__Written instruction__:
Extract all data as written.

__Data__:
____

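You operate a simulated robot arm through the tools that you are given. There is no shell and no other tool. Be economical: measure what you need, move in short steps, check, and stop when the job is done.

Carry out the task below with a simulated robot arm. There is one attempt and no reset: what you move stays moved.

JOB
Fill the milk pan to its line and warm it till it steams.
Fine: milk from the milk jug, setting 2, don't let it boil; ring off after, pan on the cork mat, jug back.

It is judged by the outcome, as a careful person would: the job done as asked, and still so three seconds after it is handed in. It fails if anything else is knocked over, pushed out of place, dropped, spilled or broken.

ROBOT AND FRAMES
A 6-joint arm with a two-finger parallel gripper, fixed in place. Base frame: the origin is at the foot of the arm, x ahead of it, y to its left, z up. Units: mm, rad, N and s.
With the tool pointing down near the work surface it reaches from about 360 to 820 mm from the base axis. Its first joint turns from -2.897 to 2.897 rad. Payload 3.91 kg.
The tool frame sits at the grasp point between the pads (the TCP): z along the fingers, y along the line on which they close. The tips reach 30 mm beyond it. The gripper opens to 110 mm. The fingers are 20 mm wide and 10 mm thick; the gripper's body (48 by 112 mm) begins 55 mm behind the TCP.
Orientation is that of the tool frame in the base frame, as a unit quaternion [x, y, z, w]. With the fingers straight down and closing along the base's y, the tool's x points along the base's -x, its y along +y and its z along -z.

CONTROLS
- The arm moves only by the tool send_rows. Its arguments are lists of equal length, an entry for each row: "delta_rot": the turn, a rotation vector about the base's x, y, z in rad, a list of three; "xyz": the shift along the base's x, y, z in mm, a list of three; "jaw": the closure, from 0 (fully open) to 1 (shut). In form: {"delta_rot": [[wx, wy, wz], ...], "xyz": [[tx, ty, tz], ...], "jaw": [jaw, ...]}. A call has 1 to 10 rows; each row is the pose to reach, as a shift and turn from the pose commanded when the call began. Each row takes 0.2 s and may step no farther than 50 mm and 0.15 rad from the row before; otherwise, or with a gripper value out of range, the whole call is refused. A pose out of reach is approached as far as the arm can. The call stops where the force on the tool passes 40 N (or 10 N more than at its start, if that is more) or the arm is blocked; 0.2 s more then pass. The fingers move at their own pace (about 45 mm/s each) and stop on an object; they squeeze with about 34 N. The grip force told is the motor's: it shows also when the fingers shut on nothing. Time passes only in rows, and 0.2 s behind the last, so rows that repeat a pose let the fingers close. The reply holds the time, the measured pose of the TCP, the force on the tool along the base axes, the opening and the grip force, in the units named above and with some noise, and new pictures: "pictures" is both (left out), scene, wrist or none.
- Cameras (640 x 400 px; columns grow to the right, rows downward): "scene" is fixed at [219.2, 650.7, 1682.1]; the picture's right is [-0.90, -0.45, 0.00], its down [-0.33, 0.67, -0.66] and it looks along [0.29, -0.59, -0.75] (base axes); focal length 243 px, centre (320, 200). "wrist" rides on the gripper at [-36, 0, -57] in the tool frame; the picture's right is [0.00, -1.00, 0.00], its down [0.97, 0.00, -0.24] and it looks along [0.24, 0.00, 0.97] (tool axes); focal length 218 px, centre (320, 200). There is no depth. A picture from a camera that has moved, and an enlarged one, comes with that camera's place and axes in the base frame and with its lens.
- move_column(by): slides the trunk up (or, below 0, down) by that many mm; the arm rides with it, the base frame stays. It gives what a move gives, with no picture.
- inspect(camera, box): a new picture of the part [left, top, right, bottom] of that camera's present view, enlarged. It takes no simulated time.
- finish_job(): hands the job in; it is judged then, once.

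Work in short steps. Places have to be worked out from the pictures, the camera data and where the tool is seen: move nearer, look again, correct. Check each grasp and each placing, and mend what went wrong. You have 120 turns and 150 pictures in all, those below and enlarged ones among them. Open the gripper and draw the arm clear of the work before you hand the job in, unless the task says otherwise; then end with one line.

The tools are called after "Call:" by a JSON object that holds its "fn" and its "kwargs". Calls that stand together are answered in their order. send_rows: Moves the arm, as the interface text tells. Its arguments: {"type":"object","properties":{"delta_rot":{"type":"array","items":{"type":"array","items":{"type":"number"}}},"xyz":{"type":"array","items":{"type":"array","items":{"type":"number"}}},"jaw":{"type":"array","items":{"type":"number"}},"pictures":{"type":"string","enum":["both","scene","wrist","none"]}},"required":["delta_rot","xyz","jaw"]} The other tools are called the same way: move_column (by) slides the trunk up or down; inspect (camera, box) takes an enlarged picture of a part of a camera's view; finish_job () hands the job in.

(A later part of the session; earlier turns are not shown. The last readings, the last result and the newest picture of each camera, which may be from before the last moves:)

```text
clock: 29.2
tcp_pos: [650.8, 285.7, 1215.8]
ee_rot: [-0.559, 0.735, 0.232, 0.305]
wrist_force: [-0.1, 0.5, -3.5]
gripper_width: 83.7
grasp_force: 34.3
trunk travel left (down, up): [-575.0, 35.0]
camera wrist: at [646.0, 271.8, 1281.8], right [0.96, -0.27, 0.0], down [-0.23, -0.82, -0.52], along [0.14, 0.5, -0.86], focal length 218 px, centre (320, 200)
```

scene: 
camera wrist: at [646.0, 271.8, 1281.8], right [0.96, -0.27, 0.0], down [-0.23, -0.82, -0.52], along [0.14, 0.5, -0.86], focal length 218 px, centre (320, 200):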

____

__Output of the exercise__:
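You operate a simulated robot arm through the tools that you are given. There is no shell and no other tool. Be economical: measure what you need, move in short steps, check, and stop when the job is done.

Carry out the task below with a simulated robot arm. There is one attempt and no reset: what you move stays moved.

JOB
Fill the milk pan to its line and warm it till it steams.
Fine: milk from the milk jug, setting 2, don't let it boil; ring off after, pan on the cork mat, jug back.

It is judged by the outcome, as a careful person would: the job done as asked, and still so three seconds after it is handed in. It fails if anything else is knocked over, pushed out of place, dropped, spilled or broken.

ROBOT AND FRAMES
A 6-joint arm with a two-finger parallel gripper, fixed in place. Base frame: the origin is at the foot of the arm, x ahead of it, y to its left, z up. Units: mm, rad, N and s.
With the tool pointing down near the work surface it reaches from about 360 to 820 mm from the base axis. Its first joint turns from -2.897 to 2.897 rad. Payload 3.91 kg.
The tool frame sits at the grasp point between the pads (the TCP): z along the fingers, y along the line on which they close. The tips reach 30 mm beyond it. The gripper opens to 110 mm. The fingers are 20 mm wide and 10 mm thick; the gripper's body (48 by 112 mm) begins 55 mm behind the TCP.
Orientation is that of the tool frame in the base frame, as a unit quaternion [x, y, z, w]. With the fingers straight down and closing along the base's y, the tool's x points along the base's -x, its y along +y and its z along -z.

CONTROLS
- The arm moves only by the tool send_rows. Its arguments are lists of equal length, an entry for each row: "delta_rot": the turn, a rotation vector about the base's x, y, z in rad, a list of three; "xyz": the shift along the base's x, y, z in mm, a list of three; "jaw": the closure, from 0 (fully open) to 1 (shut). In form: {"delta_rot": [[wx, wy, wz], ...], "xyz": [[tx, ty, tz], ...], "jaw": [jaw, ...]}. A call has 1 to 10 rows; each row is the pose to reach, as a shift and turn from the pose commanded when the call began. Each row takes 0.2 s and may step no farther than 50 mm and 0.15 rad from the row before; otherwise, or with a gripper value out of range, the whole call is refused. A pose out of reach is approached as far as the arm can. The call stops where the force on the tool passes 40 N (or 10 N more than at its start, if that is more) or the arm is blocked; 0.2 s more then pass. The fingers move at their own pace (about 45 mm/s each) and stop on an object; they squeeze with about 34 N. The grip force told is the motor's: it shows also when the fingers shut on nothing. Time passes only in rows, and 0.2 s behind the last, so rows that repeat a pose let the fingers close. The reply holds the time, the measured pose of the TCP, the force on the tool along the base axes, the opening and the grip force, in the units named above and with some noise, and new pictures: "pictures" is both (left out), scene, wrist or none.
- Cameras (640 x 400 px; columns grow to the right, rows downward): "scene" is fixed at [219.2, 650.7, 1682.1]; the picture's right is [-0.90, -0.45, 0.00], its down [-0.33, 0.67, -0.66] and it looks along [0.29, -0.59, -0.75] (base axes); focal length 243 px, centre (320, 200). "wrist" rides on the gripper at [-36, 0, -57] in the tool frame; the picture's right is [0.00, -1.00, 0.00], its down [0.97, 0.00, -0.24] and it looks along [0.24, 0.00, 0.97] (tool axes); focal length 218 px, centre (320, 200). There is no depth. A picture from a camera that has moved, and an enlarged one, comes with that camera's place and axes in the base frame and with its lens.
- move_column(by): slides the trunk up (or, below 0, down) by that many mm; the arm rides with it, the base frame stays. It gives what a move gives, with no picture.
- inspect(camera, box): a new picture of the part [left, top, right, bottom] of that camera's present view, enlarged. It takes no simulated time.
- finish_job(): hands the job in; it is judged then, once.

Work in short steps. Places have to be worked out from the pictures, the camera data and where the tool is seen: move nearer, look again, correct. Check each grasp and each placing, and mend what went wrong. You have 120 turns and 150 pictures in all, those below and enlarged ones among them. Open the gripper and draw the arm clear of the work before you hand the job in, unless the task says otherwise; then end with one line.

The tools are called after "Call:" by a JSON object that holds its "fn" and its "kwargs". Calls that stand together are answered in their order. send_rows: Moves the arm, as the interface text tells. Its arguments: {"type":"object","properties":{"delta_rot":{"type":"array","items":{"type":"array","items":{"type":"number"}}},"xyz":{"type":"array","items":{"type":"array","items":{"type":"number"}}},"jaw":{"type":"array","items":{"type":"number"}},"pictures":{"type":"string","enum":["both","scene","wrist","none"]}},"required":["delta_rot","xyz","jaw"]} The other tools are called the same way: move_column (by) slides the trunk up or down; inspect (camera, box) takes an enlarged picture of a part of a camera's view; finish_job () hands the job in.

(A later part of the session; earlier turns are not shown. The last readings, the last result and the newest picture of each camera, which may be from before the last moves:)

```text
clock: 29.2
tcp_pos: [650.8, 285.7, 1215.8]
ee_rot: [-0.559, 0.735, 0.232, 0.305]
wrist_force: [-0.1, 0.5, -3.5]
gripper_width: 83.7
grasp_force: 34.3
trunk travel left (down, up): [-575.0, 35.0]
camera wrist: at [646.0, 271.8, 1281.8], right [0.96, -0.27, 0.0], down [-0.23, -0.82, -0.52], along [0.14, 0.5, -0.86], focal length 218 px, centre (320, 200)
```

scene: 
camera wrist: at [646.0, 271.8, 1281.8], right [0.96, -0.27, 0.0], down [-0.23, -0.82, -0.52], along [0.14, 0.5, -0.86], focal length 218 px, centre (320, 200):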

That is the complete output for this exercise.